The Seattle Cancer Care Alliance, which is associated with the Fred Hutchinson Cancer Research Center, says that the protocols it followed to help 40 of its patients die were designed to “adhere to legal regulations, maintain safety, and ensure the quality of patient care”. These include liaising with a social worker, identifying a doctor who will prescribe the lethal dose, helping with paperwork, and conducting a psychosocial assessment.
Of the 40, 24 died after taking secobarbital and 16 died later of their disease. Patients and families were “grateful” to receive the lethal prescription whether or not it was used. One of the 24 took more than a day to die, an outcome which distressed his family and the doctor. None of them were deemed to be depressed.
The main reasons why patients sought death with a lethal drug were loss of autonomy (97%), inability to engage in enjoyable activities (89%), and loss of dignity (75%). About 22% reported that they either had uncontrolled pain or were worried about having it in the future. "People who pursue Death with Dignity tend to be individuals who want to be independent and want to have control over the conditions and timing of their final moments of life," said Elizabeth Trice Loggers, one of the study’s authors.

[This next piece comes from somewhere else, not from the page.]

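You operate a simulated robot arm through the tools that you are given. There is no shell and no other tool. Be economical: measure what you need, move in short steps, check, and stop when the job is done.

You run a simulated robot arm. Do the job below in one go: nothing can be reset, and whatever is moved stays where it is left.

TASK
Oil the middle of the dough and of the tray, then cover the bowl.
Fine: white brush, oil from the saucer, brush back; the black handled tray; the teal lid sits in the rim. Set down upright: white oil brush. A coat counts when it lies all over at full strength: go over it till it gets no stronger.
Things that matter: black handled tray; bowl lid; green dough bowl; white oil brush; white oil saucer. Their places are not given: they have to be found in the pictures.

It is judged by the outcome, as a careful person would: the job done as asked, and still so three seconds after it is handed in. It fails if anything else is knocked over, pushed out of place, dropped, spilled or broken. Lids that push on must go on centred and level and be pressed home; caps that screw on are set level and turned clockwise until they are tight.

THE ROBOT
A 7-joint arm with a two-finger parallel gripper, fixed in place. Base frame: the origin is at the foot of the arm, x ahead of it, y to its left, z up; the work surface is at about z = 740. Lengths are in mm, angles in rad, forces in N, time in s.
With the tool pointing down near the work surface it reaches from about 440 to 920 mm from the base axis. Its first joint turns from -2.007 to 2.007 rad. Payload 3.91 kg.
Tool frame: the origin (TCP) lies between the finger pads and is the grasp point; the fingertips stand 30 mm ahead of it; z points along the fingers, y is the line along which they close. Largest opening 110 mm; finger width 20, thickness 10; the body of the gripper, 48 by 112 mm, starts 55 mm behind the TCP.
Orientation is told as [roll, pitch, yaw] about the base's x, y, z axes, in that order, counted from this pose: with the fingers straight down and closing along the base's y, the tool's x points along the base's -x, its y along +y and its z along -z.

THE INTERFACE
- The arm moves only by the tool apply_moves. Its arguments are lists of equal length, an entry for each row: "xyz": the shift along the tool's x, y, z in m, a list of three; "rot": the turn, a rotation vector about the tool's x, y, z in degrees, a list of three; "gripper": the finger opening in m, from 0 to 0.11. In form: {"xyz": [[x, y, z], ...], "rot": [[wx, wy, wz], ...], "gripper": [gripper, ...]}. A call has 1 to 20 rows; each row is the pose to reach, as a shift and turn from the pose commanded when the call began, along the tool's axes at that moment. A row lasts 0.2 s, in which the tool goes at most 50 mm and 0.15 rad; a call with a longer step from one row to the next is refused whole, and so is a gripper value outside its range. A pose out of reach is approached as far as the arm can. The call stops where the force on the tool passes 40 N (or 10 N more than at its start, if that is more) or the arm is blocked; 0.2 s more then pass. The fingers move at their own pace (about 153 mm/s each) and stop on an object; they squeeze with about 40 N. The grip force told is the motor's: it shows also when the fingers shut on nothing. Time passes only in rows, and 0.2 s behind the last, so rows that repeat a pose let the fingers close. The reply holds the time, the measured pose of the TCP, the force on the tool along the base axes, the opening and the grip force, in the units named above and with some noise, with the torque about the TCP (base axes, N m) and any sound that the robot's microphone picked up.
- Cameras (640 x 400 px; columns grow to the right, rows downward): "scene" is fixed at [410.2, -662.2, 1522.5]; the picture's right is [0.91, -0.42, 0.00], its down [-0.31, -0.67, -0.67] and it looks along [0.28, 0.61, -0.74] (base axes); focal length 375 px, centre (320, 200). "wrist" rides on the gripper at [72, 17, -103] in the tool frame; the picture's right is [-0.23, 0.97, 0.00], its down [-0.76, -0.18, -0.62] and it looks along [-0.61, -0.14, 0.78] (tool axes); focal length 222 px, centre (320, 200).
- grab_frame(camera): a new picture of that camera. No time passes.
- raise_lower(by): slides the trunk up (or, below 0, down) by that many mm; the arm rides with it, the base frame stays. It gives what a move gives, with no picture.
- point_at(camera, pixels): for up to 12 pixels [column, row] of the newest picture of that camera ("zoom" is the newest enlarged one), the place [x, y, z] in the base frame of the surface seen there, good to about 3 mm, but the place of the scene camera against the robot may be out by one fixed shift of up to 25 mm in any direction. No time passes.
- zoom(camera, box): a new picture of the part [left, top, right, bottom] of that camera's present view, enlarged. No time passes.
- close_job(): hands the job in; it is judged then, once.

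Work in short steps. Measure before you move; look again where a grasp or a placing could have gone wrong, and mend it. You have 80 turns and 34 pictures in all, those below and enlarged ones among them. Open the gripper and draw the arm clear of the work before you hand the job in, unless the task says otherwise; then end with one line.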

The participants were mostly white men with more than a high school education. They were married and ranged in age from 42 to 91.
The SCCA took some steps to dampen potential controversy. It does not accept new patients solely to access the DWD program. Information about it is not posted in public spaces of the clinic (although it is available on the centre’s blog). The patients must agree not to take the lethal dose in a public area. No doctors are required to participate.